■ REQUIRED WORK ■
Count the lines below that contain the word "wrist", and report only that number.

== SOURCE EXCERPT ==

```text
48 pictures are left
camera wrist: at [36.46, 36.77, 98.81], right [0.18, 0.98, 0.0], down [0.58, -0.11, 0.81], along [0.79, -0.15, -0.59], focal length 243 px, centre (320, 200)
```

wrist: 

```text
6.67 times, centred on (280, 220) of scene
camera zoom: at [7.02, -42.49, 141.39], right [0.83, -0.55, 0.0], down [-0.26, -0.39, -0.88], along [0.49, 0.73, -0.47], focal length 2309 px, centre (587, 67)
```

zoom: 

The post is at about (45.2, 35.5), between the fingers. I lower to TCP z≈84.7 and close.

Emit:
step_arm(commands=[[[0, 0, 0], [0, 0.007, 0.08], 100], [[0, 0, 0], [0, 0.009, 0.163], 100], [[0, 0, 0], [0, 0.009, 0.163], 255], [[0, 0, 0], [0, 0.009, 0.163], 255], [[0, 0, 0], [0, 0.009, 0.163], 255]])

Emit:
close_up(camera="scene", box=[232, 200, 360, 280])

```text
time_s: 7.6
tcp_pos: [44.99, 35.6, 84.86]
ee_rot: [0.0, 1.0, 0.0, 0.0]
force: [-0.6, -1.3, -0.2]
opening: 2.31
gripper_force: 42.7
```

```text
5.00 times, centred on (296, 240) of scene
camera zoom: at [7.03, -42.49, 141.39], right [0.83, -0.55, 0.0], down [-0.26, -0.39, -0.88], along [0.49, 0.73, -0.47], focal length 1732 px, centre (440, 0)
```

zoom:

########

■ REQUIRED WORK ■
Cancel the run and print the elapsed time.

===

■ FULL OUTPUT ■
2